## Objective:
Copy the part of the source extract from the words "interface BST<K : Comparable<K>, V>" through the words "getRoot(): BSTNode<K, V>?".

## Source data:
⁂
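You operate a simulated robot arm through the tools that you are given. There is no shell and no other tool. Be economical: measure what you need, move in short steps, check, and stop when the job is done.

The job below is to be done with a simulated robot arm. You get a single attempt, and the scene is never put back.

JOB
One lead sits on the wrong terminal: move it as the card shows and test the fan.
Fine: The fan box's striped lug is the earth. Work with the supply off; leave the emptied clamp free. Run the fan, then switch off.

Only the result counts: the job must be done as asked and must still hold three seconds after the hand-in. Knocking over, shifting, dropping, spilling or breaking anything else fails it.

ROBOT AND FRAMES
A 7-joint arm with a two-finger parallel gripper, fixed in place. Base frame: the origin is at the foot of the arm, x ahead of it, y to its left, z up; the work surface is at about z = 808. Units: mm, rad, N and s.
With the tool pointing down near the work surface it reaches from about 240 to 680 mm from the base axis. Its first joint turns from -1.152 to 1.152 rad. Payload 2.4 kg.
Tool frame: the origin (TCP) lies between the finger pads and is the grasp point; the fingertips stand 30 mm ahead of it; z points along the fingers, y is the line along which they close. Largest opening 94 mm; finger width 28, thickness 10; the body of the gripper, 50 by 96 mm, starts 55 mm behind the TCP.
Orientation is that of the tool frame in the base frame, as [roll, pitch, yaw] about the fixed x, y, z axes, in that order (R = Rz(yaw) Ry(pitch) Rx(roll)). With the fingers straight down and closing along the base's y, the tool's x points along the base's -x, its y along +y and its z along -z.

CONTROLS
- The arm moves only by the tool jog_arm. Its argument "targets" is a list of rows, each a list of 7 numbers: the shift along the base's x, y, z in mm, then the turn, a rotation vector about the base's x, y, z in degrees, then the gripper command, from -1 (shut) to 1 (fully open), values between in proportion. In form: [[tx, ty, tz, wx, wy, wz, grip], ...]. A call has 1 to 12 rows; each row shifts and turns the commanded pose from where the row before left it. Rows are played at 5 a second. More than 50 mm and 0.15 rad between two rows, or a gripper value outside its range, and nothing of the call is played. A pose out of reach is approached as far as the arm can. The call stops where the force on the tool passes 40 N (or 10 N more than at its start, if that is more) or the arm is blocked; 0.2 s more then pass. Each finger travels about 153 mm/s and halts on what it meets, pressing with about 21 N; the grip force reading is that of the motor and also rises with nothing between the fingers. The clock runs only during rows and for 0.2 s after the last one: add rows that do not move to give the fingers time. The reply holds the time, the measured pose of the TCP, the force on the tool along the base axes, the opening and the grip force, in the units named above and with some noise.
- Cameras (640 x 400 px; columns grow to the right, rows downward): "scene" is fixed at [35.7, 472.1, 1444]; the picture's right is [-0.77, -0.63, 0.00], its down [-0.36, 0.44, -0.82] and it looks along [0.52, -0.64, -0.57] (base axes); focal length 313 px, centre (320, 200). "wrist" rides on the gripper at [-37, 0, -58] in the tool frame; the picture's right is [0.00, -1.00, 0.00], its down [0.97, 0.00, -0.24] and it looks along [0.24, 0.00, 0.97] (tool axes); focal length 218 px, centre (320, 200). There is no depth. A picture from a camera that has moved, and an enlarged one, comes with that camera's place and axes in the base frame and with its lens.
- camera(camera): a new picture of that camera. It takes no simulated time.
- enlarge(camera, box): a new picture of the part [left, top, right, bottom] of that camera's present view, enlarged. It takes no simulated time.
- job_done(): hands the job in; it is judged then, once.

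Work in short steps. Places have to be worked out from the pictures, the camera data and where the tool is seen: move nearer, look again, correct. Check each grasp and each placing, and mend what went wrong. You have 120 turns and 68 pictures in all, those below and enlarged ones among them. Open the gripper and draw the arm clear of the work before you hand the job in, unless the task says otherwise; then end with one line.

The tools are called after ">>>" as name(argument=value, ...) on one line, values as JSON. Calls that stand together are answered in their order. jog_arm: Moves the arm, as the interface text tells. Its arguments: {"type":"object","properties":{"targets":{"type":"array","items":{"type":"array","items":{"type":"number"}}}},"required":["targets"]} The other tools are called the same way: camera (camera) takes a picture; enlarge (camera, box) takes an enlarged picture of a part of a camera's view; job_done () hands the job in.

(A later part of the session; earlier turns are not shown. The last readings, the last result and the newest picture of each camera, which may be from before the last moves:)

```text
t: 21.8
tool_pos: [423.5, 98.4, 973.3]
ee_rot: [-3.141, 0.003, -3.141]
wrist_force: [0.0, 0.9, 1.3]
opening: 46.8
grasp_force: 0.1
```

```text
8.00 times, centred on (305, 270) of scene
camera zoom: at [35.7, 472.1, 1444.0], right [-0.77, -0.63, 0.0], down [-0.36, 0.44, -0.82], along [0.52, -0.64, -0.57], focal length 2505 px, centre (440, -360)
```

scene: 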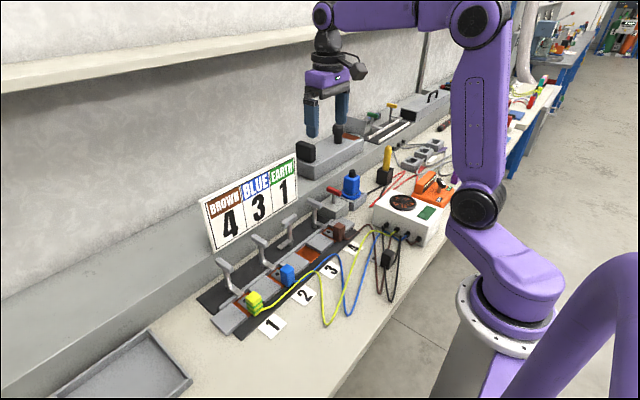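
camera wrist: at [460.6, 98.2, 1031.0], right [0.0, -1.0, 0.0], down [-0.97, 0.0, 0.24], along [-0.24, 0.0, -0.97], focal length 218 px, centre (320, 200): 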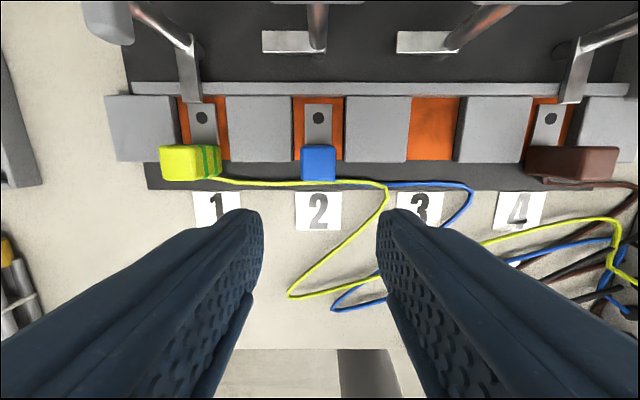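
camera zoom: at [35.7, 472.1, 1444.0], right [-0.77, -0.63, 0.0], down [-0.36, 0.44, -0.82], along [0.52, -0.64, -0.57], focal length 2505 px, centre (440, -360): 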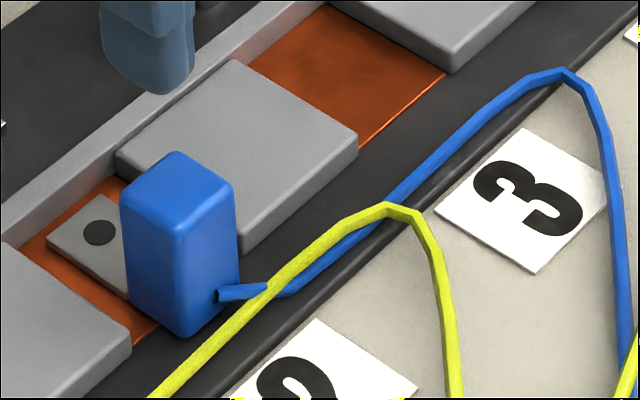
⁂
## Source extract:
Binary Search Tree

基础的二分搜索树

定义

操作定义

interface BST<K : Comparable<K>, V> : KVOperation<K, V> {

    /**
     * Retrieves the root node of the binary search tree (BST).
     *
     * @return the root node of the BST, or null if the tree is empty
     */
    fun getRoot(): BSTNode<K, V>?

    /**
     * Determines whether the binary search tree (BST) contains the specified key.
     *
     * @param key the key to search for in the binary search tree
     * @return true if the key exists in the tree, false otherwise
     */
    override fun contains(key: K): Boolean {
        return getNode(key) != null
    }

    /**
     * Retrieves the value associated with the specified key in the binary search tree (BST).
⁂
## Response to this exercise:
interface BST<K : Comparable<K>, V> : KVOperation<K, V> {

    /**
     * Retrieves the root node of the binary search tree (BST).
     *
     * @return the root node of the BST, or null if the tree is empty
     */
    fun getRoot(): BSTNode<K, V>?